Real-time observation of meso-fracture process in backfill body during mine subsidence using X-ray CT under uniaxial compressive conditions

• When the backfill body is subjected to external load, cracks extend from the tensile stress concentration region around the hole.
• Increasing the amount of waste rock increases the CT value, decreases the SD value, and enlarges the high-density region in the CT image.
• The UCS of the backfill body decreases if the amount of waste rock exceeds 30%.
• Increasing the amount of waste rock increases the UCS of the backfill body and then decreases it with the addition of the same amount of cement.

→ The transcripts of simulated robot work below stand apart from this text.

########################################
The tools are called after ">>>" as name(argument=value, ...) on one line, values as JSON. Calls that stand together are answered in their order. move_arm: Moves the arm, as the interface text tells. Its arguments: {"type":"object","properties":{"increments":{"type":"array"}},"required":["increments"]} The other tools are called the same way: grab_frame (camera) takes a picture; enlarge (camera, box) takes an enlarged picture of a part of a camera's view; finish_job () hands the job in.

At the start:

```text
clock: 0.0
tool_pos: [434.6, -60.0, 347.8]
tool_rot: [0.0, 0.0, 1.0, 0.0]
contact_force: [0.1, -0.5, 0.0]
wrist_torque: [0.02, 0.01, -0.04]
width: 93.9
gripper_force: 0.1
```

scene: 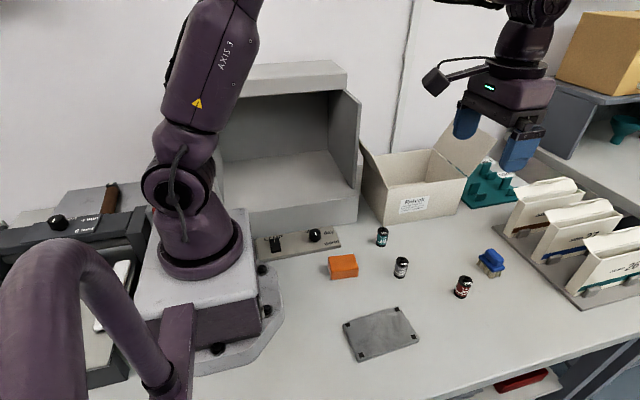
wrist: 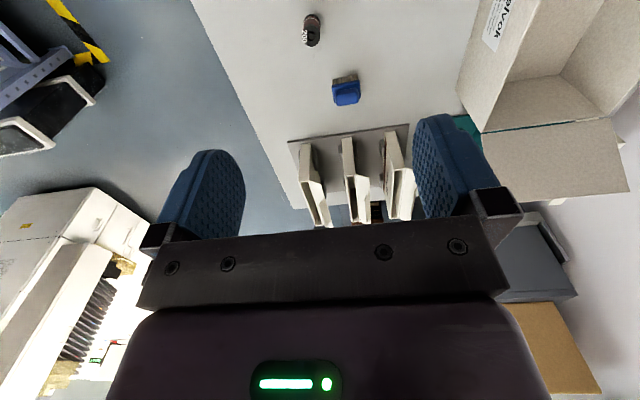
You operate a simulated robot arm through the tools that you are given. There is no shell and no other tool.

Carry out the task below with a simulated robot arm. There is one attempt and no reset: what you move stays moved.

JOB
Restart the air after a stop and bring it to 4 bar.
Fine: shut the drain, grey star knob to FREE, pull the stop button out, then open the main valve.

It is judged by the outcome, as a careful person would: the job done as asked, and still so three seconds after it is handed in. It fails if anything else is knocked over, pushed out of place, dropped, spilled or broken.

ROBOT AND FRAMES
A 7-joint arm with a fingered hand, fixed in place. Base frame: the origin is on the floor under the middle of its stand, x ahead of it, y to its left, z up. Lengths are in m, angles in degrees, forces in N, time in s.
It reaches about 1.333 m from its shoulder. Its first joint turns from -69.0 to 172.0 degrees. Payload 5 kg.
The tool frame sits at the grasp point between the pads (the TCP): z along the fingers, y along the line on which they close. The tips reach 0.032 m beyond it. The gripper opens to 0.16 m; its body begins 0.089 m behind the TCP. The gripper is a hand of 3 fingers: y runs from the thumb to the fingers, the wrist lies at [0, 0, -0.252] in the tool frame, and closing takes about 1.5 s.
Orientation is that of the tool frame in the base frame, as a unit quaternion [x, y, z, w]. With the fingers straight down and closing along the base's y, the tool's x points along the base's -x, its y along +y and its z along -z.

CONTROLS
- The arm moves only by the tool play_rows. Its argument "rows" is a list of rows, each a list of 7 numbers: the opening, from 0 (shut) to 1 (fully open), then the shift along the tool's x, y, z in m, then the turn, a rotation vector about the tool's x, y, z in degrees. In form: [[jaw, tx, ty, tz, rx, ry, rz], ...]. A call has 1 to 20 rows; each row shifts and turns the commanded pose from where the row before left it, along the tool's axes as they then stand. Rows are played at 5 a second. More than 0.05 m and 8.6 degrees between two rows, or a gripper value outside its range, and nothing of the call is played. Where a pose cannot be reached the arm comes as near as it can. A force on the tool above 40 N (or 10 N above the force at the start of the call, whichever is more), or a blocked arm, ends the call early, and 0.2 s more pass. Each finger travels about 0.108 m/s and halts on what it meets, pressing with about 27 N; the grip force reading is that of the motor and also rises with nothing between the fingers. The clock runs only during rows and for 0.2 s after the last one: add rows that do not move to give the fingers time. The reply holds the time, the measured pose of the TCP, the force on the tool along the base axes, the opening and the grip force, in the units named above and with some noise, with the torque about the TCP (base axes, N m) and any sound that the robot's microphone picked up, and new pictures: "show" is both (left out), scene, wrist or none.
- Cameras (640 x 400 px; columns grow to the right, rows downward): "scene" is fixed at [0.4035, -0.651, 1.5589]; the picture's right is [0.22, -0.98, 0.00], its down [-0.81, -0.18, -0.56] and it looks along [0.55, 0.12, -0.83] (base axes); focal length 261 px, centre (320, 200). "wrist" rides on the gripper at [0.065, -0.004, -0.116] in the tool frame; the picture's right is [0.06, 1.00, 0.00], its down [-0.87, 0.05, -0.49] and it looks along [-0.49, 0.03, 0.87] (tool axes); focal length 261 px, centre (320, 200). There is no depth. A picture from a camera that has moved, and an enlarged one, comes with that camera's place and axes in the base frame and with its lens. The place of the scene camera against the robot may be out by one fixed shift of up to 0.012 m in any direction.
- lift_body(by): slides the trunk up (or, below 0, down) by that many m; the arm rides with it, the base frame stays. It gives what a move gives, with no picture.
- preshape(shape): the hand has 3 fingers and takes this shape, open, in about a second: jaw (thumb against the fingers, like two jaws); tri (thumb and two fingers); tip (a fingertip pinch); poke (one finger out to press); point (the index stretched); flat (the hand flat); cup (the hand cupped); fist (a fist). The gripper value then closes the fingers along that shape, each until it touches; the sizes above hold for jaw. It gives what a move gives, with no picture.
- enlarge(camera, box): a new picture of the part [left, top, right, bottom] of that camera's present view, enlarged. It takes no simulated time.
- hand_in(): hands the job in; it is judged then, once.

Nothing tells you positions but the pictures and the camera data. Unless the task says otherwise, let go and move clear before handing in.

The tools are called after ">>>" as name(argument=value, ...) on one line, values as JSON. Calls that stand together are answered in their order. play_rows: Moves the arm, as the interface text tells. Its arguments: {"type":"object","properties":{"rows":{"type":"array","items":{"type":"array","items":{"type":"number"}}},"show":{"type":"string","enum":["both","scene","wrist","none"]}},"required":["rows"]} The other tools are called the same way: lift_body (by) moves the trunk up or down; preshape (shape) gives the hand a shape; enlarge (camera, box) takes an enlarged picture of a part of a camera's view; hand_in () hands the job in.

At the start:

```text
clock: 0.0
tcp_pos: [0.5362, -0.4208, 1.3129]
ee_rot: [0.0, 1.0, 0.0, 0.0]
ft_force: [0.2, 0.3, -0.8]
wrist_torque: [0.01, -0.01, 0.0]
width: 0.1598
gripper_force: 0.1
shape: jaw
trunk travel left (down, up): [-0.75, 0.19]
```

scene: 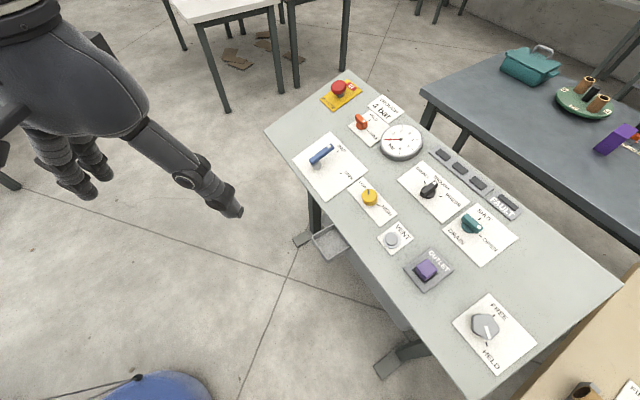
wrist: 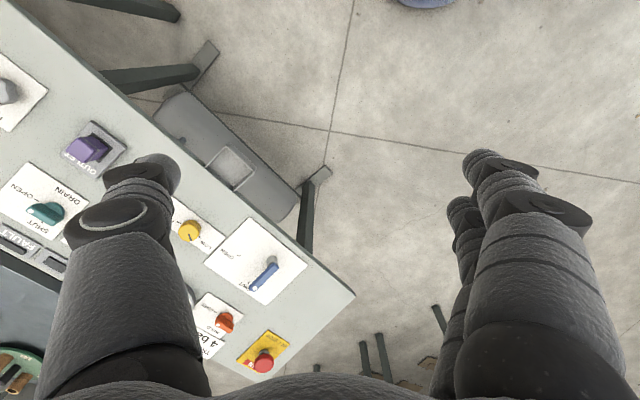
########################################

Surface subsidence and severe damage by solid wastes are major environmental disasters in mining. The integrated treatment of surface subsidence and solid wastes can be realized through the preparation of solid wastes into paste for backfilling subsidence areas. The mechanical properties of backfill bodies are the key to a successful backfilling. This study investigates the conditions of meso-scale failure in the backfill body in a subsidence area under uniaxial compressive strength (UCS) conditions by adopting computed tomography (CT) scanning when the waste rock contents are 10%, 30%, and 50% and the cement dosages are 1% and 2%. A large number of primary multi-scale defective structures internally evolve in the backfill body in the initial state. These structures are mainly pore structures. Moreover, crack initiation and expansion occur in the area with concentrated tensile stress on the periphery of the pore space when the backfill body is subjected to external load. This effect persists until the backfill body fails. Along with an increase in waste rock content, the CT value of the backfill body correspondingly increases, the standard deviation (SD) of the CT value decreases, and the number of high-density areas in the CT images increases. When the waste rock content is more than 30%, the UCS of the backfill body declines. With an increase in cement content, the plastic deformation of the backfill body decreases, and obvious through cracks appear under a peak intensity of 80%. Under identical cement dosages, the UCS of the backfill body shows an upward to downward trend along with an increase in waste rock content. The meso-structure of the backfill body when the waste rock content is 30% is more reasonable than that of the backfill body under a different ratio and thus shows better mechanical properties.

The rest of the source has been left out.